Ben Collier is the Co-founder and CEO of The Farmlink Project, a student-founded organization addressing the intersection of food insecurity, food waste, and the environment. Each year, 20-30 billion pounds of fresh produce go to waste in the United States alone; Farmlink is building creative solutions to address food waste. Since April 2020, the team has delivered more than 100 million pounds of farm-fresh surplus fruits and vegetables to more than 400 communities around the country, preventing millions of pounds of carbon emissions as a result.
Ben started Farmlink as a junior at Brown University, and has since graduated with a degree in Applied Mathematics.

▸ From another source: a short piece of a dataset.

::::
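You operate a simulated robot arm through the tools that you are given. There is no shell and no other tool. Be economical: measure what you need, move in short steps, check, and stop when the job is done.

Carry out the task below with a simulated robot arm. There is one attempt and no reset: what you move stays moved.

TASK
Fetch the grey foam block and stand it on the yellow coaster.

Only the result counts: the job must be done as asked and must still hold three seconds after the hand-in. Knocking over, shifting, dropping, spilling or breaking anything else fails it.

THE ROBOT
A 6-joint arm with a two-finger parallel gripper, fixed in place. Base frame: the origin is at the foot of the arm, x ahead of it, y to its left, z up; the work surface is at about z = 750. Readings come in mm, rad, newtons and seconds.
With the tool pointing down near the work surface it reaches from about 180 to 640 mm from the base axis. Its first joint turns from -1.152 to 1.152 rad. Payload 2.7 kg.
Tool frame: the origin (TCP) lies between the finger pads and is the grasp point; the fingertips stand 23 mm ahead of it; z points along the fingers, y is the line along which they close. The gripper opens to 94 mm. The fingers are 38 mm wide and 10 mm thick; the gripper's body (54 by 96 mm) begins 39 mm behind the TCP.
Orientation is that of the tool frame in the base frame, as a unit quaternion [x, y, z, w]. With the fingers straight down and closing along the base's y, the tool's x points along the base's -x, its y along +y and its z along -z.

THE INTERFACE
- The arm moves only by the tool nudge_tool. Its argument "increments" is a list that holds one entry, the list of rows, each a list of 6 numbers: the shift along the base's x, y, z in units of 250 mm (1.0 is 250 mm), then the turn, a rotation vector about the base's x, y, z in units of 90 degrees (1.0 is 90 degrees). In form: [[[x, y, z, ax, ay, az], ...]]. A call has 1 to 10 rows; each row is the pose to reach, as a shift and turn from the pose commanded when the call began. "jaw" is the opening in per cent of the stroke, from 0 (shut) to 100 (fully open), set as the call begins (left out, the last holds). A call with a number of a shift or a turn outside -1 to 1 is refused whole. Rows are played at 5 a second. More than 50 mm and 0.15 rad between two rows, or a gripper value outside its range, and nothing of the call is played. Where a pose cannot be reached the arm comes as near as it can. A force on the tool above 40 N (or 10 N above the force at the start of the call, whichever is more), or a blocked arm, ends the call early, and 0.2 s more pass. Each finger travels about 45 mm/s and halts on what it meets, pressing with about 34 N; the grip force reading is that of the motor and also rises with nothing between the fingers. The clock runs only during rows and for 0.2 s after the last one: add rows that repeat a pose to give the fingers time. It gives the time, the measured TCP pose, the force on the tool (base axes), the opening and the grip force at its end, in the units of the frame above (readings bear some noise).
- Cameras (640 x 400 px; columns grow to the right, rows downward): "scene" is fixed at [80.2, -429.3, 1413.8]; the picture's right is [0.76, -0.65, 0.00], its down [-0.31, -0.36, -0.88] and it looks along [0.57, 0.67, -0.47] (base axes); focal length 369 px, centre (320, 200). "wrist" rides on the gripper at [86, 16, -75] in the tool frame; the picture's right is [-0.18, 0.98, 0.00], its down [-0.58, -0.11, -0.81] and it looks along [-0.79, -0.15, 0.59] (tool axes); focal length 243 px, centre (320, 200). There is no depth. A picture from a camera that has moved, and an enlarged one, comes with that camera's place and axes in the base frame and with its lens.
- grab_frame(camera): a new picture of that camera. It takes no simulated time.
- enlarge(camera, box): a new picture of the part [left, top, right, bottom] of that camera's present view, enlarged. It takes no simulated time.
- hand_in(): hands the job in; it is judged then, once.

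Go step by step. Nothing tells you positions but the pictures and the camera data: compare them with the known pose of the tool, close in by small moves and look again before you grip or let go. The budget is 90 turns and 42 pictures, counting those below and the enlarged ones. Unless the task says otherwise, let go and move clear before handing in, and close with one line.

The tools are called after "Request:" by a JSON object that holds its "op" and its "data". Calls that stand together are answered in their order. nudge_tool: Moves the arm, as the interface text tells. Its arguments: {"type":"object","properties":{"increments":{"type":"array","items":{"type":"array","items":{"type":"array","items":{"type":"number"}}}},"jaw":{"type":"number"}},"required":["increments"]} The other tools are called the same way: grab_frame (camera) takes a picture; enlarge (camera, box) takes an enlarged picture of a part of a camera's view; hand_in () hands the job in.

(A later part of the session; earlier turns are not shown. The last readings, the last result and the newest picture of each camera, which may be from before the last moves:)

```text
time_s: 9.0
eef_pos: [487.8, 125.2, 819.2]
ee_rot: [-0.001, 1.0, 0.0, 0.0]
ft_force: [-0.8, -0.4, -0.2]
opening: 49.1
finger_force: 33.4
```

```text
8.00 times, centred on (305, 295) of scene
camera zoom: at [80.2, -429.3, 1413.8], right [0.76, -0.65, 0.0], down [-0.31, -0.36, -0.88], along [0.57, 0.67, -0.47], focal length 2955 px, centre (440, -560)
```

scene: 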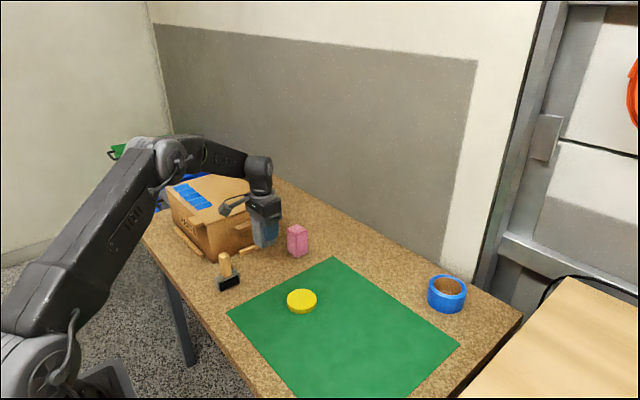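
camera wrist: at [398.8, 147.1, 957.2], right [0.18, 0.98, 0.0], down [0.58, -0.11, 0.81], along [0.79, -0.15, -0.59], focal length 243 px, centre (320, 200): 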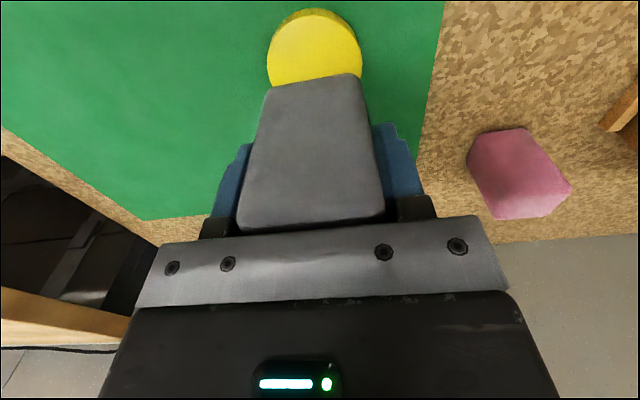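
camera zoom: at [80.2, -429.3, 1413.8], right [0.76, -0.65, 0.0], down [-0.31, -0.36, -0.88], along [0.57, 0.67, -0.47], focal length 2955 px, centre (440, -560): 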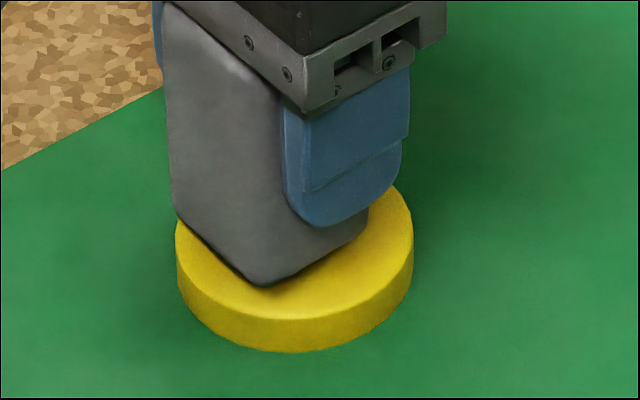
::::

He was not the only one in school during the early days of the organization. Farmlink began and operated for more than a year as a body of 100 volunteer college students and has since evolved to a hybrid model with 20 full time employees and a base of dozens of college fellows. Ben now lives in Los Angeles, where he works on Farmlink full time with his remote team.
Ben represents Farmlink as a member of the New Profit Health Equity Cohort, exploring access to fresh and healthy food as a key social determinant of health. The Farmlink team has received the Congressional Medal of Honor Society Service Award for their work, and Ben recently accepted the Samuel S. Beard Award for Outstanding Public Service by an Individual 35 & Under.
Long term, Farmlink aspires to put itself out of business. Through surplus redistribution and policy reform, The Farmlink Project is re-building a food system in which every person has access to healthy food with choice, consistency, and dignity.